DOCUMENT TEXT:
Touch latency analyses

For consistency, all participants that were removed from the accuracy analysis were also removed in latency analysis. An additional participant had to be dropped due to technical problems.

Does the flashing of items at the beginning of a trial and the need to touch specific items during item motion have an effect even when participants are not tracking?

Our ultimate goal was to compare latencies to touch items that changed colour as a function of task load (single-task: touch alone, dual-task: touch + track). However, it was important to first ensure that the only difference between the single-task and dual-task conditions would be whether or not the participants were tracking. The dual-task condition would necessarily involve 1–4 items flashing at the beginning of the trial (the target assignment phase of the MOT task) and the need to touch specific items during item motion. We had to ensure that these peripheral aspects of the trial did not have an effect in single-task performance, when all that the participants had to do was touch items that changed colours.

INFORMATION SUPPLIED:
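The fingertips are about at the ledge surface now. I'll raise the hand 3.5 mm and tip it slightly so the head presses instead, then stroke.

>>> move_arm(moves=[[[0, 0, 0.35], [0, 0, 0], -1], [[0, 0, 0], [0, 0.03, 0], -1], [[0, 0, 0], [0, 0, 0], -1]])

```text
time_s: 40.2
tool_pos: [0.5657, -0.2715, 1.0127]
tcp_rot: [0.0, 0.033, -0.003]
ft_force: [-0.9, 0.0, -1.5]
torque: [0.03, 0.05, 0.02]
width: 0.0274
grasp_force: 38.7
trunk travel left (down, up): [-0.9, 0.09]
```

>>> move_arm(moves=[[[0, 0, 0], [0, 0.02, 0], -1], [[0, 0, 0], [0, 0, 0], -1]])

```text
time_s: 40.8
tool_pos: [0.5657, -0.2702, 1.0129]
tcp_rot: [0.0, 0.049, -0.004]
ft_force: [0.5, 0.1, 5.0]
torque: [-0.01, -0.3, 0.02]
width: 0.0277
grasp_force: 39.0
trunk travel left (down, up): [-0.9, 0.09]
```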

GIVEN TASK 1: Repeat the span of the document text whose first words are "Touch latency analyses" and whose last words are "are not tracking?".
GIVEN TASK 2: Carry the document text on from its last sentence.

ANSWER 1:
Touch latency analyses

For consistency, all participants that were removed from the accuracy analysis were also removed in latency analysis. An additional participant had to be dropped due to technical problems.

Does the flashing of items at the beginning of a trial and the need to touch specific items during item motion have an effect even when participants are not tracking?

ANSWER 2:
Thus, in the touch-only trials, we analyzed the effect of the number of targets (the 1–4 items that flashed at the beginning of the trial) and the identity of the items that were touched during item motion—that is, whether the touched items were targets (items that flashed at the beginning of the trial) or distractors (items that did not flash at the beginning of the trial). We predicted that there would be an Item Identity × Number of Targets interaction that would disappear once we removed the trials where participants were tracking a single target. This was expected because when tracking one target in the target-touch conditions, participants would have to repeatedly touch the same item, whereas in the distractor-touch condition they would not.

As predicted, there was a significant Item Identity × Number of Targets interaction when there were 1–4 targets: F(2.58, 82.53) = 3.06, p = .040, ηp2 =.09; see Fig. 8). As can be seen from Table 6, neither main effect was significant in this analysis. When there was a single target, latencies were significantly faster when touching targets as compared with distractors, (Mdifference = 64.44 ms, Bonferroni, p < .001). These results demonstrated that touch latencies were significantly faster when participants repeatedly touched the same item. Once the one-target condition was removed and analyses were carried out for 2–4 targets, there was no longer a significant interaction (see Table 7).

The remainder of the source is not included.